Columnist Nick Richards suggests digging back through music’s past during lockdown

“If you can remember the 60s you weren’t there,” goes the famous quote. My mum was 10 as that decade dawned and my dad 13 so I didn’t really stand a chance.

I even missed half of the 1970s, but it didn’t take me long to realise that the music from those decades was far superior to the songs that soundtracked my own teenage years.

My mum was 14 when The Beatles broke the big time in 1963, I had to endure a load of tinny chart pap in 1989 when I was the same age – although interestingly in that year five of the Top 20 selling songs were a throwback to the 60s and even earlier.

Jive Bunny’s cut and paste rehash of old hits meant Swing The Mood and That’s What I Like both topped the charts, covers of Ferry Cross the Mersey and Sealed With A Kiss were huge hits, along with Gene Pitney’s Something’s Gotten Hold of My Heart which he guested on alongside Marc Almond and took to the number one spot. There was clearly a whiff of nostalgia in the air as we exited the 80s.

It was always easy for a youngster growing up in the 80s or 90s to fall for counter culture heroes from the then recent past such as Bob Marley or Jim Morrison or celebrate the tortured genius of the likes of Syd Barrett or Nick Drake. It certainly gave you a bit of depth and intrigue and showed you understood music’s bigger picture.

Now there’s no need to impress your peers, especially as we enter this second four week lockdown – why not use it to explore music from the past that you may have missed first time? Or even the music from beyond your own youth, whenever that may have been. And it doesn’t matter how guilty those guilty pleasures are now – just go with the music that gets you through the next month!

The good thing about not growing up in the 60s is that all the music is there to explore. I didn’t have to live through the decade and latch on to being a mod, rocker or hippy.

For Generation Xers and beyond we can cherry pick the past and publicly or privately celebrate any icons we wish with the wonderful gift of hindsight, which often has more appeal than sinking your faith into the latest floor-gazing indie band.

I could easily be writing about Marc Bolan, for me the one artist from before my time who has been something of an obsession for the past 30 years, but I want to celebrate another unlikely blast from the past.

Roy Orbison ticks all the boxes for me. Quirky character, unconventional looks, big family man, interesting life marred by tragedies, silly nickname – The Big O – and of course someone who departed the world far too soon at just 52.

Sixty years ago this week, Roy’s Only The Lonely had just dropped off the top of the UK singles chart after two weeks and, ironically or not, it’s the perfect anthem for these weird times.

Orbison only came into my life when he died – it was late 1988 and I only really knew him as one of the Traveling Wilburys. In early 1989 You Got It was posthumously released and he enjoyed more mainstream attention when movie Pretty Woman came out the following year and his song of almost the same name was given a new lease of life.

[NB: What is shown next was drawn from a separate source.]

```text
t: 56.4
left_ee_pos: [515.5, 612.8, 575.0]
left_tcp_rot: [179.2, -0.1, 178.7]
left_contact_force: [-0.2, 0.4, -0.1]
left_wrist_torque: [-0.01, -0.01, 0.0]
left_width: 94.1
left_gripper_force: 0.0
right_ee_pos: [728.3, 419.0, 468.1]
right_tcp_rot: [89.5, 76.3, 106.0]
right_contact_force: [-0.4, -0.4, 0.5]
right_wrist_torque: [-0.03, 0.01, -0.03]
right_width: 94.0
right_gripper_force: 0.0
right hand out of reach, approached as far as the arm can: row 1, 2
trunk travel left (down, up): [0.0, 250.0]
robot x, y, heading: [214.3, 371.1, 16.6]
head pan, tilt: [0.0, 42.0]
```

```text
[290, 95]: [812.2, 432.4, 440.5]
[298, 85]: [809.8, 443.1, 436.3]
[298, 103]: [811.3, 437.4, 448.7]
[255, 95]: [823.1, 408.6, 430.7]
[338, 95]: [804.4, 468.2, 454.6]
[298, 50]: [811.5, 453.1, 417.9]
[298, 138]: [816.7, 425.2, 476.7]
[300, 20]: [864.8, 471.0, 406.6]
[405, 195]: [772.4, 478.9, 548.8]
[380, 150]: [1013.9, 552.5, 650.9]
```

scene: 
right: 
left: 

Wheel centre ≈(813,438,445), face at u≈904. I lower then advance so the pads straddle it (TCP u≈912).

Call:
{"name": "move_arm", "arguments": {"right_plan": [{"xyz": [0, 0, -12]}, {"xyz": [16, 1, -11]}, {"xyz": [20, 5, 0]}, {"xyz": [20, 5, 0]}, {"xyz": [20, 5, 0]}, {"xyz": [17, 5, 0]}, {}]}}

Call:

Let’s also not forget that back in 1963 Roy Orbison was also a big deal. The Beatles went on three short tours in that year, the last in November featured a night in Norwich but in the middle of the summer, they played at Ipswich’s Gaumont as a support act to good old Roy.

You probably know his big hits – Only the Lonely, Oh, Pretty Woman, Crying and You Got It, but my favourite song of his is a B-side, released less than a year after he tragically lost two sons in a house fire in the US, while he was on tour in the UK.

Southbound Jericho Parkway is his astonishing seven minute opus telling the story of a lonely middle-aged businessman who’d separated from his wife, and been alienated from his children. One Monday morning he gets in his car and, driving at high speed, kills himself by ploughing into a wall. The second part of the song deals with the reaction from each family member to his death.

It’s not the most cheery subject, but it illustrates the absurd talent from a man I think has been overlooked as a bit of a novelty pop star.

I’m sure you’ve got your own blast from the past who rocks your world, so now is as good a time as any to go back and listen – whether it’s Black Sabbath, Black Flag or Black Lace, music can help ease you through these weird times.

For me, Roy Orbison’s maudlin mini melodramas are the perfect way to survive lockdown. So why not light a candle, close the curtains, crank up this overlooked music maestro and let it all out this November!